Young Nurses In Love is  typical example of Vincent’s mainstream work.  It takes place at Hoover Hospital, where the doctors are all rich and strange and the nurses all wear the tightest uniforms around.  The plot, as it is, involves a sperm bank where sperm from some of the most brilliant people in history is being stored.  Nurse Ellis Smith (Jeanne Marie) is an agent of the KGB who has gotten a job at the hospital so she can steal that sperm and the Russians can use it to create supercommunists.  Dr. Reilly (Alan Fisler) is also a CIA agent and he hopes to use his “bedside” manner to convince Nurse Smith to turn against her employers.  Can he do the trick?

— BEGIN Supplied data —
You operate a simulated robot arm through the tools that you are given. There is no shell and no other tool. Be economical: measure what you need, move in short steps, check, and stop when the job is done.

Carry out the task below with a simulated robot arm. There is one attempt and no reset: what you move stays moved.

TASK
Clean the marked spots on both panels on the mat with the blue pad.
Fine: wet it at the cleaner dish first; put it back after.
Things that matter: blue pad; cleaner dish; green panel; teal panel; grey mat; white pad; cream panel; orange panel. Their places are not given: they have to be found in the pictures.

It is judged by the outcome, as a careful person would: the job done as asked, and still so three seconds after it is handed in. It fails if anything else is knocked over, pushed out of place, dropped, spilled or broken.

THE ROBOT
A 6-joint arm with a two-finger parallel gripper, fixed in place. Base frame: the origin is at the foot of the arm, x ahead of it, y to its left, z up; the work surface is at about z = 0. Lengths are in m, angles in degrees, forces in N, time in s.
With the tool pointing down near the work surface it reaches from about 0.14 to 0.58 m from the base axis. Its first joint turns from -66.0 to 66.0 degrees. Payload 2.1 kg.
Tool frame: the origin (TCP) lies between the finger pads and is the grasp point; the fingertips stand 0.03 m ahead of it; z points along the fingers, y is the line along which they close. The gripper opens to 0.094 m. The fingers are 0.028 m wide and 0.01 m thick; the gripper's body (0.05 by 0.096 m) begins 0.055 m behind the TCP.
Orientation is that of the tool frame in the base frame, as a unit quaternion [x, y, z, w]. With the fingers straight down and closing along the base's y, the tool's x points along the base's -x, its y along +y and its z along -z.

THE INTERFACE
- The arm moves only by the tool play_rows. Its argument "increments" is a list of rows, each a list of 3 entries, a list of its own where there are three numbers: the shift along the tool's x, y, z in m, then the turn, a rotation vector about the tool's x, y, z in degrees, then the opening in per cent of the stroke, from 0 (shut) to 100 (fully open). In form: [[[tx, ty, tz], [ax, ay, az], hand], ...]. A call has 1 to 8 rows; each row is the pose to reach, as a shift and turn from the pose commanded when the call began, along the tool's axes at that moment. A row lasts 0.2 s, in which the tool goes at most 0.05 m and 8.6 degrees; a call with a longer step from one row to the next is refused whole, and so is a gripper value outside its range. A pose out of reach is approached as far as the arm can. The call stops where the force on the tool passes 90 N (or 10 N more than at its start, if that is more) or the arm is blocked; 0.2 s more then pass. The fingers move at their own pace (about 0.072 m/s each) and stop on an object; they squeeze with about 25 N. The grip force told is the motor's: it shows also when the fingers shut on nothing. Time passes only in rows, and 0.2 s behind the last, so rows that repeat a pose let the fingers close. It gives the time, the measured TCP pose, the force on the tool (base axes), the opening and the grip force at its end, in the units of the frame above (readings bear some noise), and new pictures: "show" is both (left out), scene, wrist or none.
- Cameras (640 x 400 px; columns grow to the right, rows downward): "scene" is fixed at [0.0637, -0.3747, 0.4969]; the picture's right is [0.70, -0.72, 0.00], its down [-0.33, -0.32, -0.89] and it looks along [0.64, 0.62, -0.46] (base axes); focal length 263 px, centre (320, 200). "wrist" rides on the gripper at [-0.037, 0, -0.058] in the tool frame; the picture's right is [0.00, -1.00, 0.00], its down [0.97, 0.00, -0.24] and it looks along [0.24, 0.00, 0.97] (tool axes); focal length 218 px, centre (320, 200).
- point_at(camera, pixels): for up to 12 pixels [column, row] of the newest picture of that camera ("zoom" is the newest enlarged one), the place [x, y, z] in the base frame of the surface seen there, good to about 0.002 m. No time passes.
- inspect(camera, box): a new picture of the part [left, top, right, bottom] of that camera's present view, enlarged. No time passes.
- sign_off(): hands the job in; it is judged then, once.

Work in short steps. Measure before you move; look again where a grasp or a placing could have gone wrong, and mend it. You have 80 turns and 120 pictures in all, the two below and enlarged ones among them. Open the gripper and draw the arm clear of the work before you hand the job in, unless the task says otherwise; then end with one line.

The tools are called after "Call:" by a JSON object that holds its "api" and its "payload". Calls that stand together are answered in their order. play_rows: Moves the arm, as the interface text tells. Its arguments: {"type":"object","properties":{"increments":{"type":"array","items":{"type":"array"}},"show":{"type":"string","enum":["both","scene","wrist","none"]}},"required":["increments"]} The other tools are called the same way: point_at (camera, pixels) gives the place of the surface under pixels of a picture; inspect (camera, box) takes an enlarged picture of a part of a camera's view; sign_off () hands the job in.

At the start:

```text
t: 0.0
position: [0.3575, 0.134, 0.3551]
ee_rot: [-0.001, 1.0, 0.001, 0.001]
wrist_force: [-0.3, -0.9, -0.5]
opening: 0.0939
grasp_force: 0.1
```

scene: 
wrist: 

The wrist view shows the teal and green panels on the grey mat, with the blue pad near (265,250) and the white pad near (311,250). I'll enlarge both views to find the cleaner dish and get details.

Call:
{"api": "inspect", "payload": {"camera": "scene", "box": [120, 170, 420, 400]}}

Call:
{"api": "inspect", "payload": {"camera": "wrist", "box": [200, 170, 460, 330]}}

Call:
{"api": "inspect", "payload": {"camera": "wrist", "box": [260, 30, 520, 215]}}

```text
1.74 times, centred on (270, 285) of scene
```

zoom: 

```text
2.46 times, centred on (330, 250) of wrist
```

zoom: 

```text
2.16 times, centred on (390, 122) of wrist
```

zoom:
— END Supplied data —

Young Nurses In Love is meant to be a satire of medical soap operas.  (It was advertised as being a sequel to Garry Marshall’s Young Doctors In Love, though Marshall himself was in no way involved with the production.)  While Dr. Reilly is trying to save the super sperm, the rest of the hospital staff get caught up in their own softcore dramas.  There’s a mafia subplot.  There’s plenty of nurses trying to land a rich doctor husband subplots.  Jamie Gillis, Annie Sprinkle, and Veronica Hart all have small roles.  The humor is frequently forced.  Instead of letting the jokes develop naturally, Young Nurses In Love just piles one incident on top or another without much comedic rhyme or reason.  With the exception of Jamie Gillis, none of the actors seem to have a natural talent for comedy and the stiff delivery of their “funny” lines will probably inspire more groans than laughs.  For all the attempts to be racy, this R-rated film is mild enough to qualify as a PG-13 today.

This was one of Chuck Vincent’s lesser mainstream films.  For a better Chuck Vincent-directed comedy, check out Student Affairs.